**Extract to read**
★ ★ ★ ★ ★
Guest post from Andrew MacDonald of Waveney Archaeology. Andrew lives in in South Norfolk Shuck territory, but is currently occupying his waking hours obsessing over tin mines in Cornwall. He does this in between trying to persuade people to stare at bumps in fields in the Waveney Valley, counting choughs, and making stunning marmalade. In his spare time he runs a software company.


Tin and copper mining in Cornwall (and anywhere else) was always a hard and dangerous business, particularly so from the end of the 17th century when gunpowder came in to use for blasting. Wheal Vor, through its connection with the Godolphin family, great innovators in the mining industry, may have been one of the first mines to use gunpowder.

Remember that the only light miners had underground was from candles wedged in the side of the shaft or stuck to the front of their helmets with clay, that gunpowder and candles don’t mix, and that safety fuse didn’t come into use until the 1840s. The big advantage of safety fuse, well two advantages really, were that it burnt at a fixed rate and it didn’t go out. Before safety fuse miners used goose quills slotted together and filled with gunpowder. Goose quill fuses burnt irregularly, went out, and tended to break. When that happened, someone had to go and repair and relight them.
★ ★ ★ ★ ★
**Required task**
Go on with the extract to read that begins "Guest post from" from its last line.
★ ★ ★ ★ ★
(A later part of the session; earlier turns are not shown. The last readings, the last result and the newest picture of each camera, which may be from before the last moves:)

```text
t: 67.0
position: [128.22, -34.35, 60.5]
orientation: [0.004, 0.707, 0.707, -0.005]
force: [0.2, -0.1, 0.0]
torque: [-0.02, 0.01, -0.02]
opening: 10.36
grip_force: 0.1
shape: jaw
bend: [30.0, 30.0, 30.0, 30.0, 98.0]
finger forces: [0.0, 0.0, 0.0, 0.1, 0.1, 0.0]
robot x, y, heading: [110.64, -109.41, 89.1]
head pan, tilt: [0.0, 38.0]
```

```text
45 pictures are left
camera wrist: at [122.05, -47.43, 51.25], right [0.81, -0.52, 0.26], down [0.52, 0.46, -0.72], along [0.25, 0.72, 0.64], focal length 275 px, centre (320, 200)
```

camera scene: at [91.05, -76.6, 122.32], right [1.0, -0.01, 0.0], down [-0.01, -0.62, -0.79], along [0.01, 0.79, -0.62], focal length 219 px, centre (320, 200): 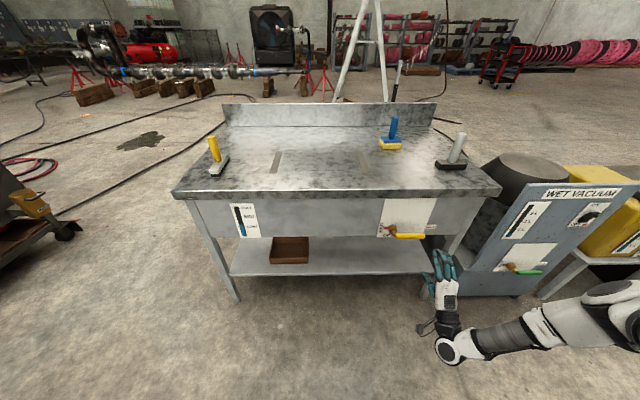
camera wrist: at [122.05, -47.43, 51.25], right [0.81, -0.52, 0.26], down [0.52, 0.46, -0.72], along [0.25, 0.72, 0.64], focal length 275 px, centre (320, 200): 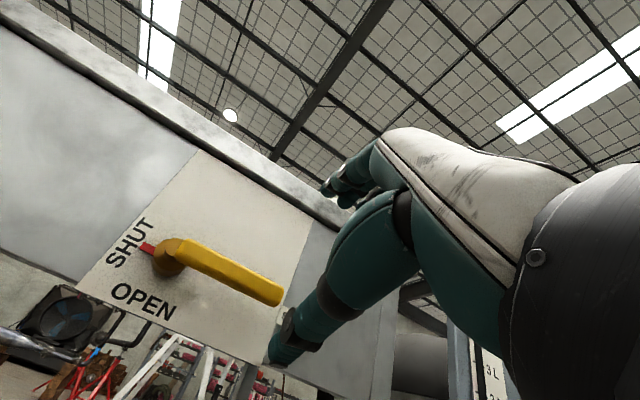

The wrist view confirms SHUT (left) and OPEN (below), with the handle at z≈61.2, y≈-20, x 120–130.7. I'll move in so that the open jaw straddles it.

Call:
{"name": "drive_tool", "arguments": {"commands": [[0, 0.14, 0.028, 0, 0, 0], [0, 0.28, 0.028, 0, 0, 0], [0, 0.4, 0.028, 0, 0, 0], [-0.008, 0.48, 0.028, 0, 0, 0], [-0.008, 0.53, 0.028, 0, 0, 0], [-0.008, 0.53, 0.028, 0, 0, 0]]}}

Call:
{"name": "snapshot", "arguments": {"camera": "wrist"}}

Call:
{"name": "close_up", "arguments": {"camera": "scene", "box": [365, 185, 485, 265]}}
★ ★ ★ ★ ★
**Output of the exercise**
Read on:

tulls“About thirty years since, a man and a lad were engaged in sinking a shaft at Wheal Vor Mine, when the lad, through carelessness or accident, missed in charging a hole, so that a necessity arose for the dangerous operation of picking out the charge. This they proceeded to do, the man severely reprimanding the carelessness of his assistant. Several other miners at the time being about to change their core, were on the plat above, calling down and conversing occasionally with man and boy. Suddenly the charge exploded, and the latter were seen to be thrown up in the midst of a volume of flame. As soon as help could be procured, a party descended, when the remains of the poor fellows were found to be shattered and scorched beyond recognition. When these were brought to the surface, the clothes and a mass of mangled flesh dropped from the bodies. A bystander, to spare the feelings of the relatives, hastily caught up the revolting mass in a shovel, and threw the whole into the blazing furnace of Woolf’s engine, close at hand. From that time the engineman declared that troops of little black dogs continually haunted the place, even when the doors were shut. Few of them liked to talk about it; but it was difficult to obtain the necessary attendance to work the machine.”

This account comes from Robert Hunt’s Popular Romances of the West of England; Or, The Drolls, Traditions and Superstitions of Old Cornwall published in 1865. Woolf’s engine was installed at Wheal Vor in 1815, which would date this incident to sometime between then and 1835-ish.

A similar incident was recorded in a report of a Coroner’s inquest into the death of John Richards at Wheal Vor mine in August 1856. Cause of death was given as “sudden and premature explosion of a hole”. The name of the boy was not recorded. There was no mention of black dogs.

Wheal Vor was once one of the most productive and profitable mines in Cornwall. It is situated mid-way between Breage and Carleen, OS grid reference SW622295.

Andrew MacDonald.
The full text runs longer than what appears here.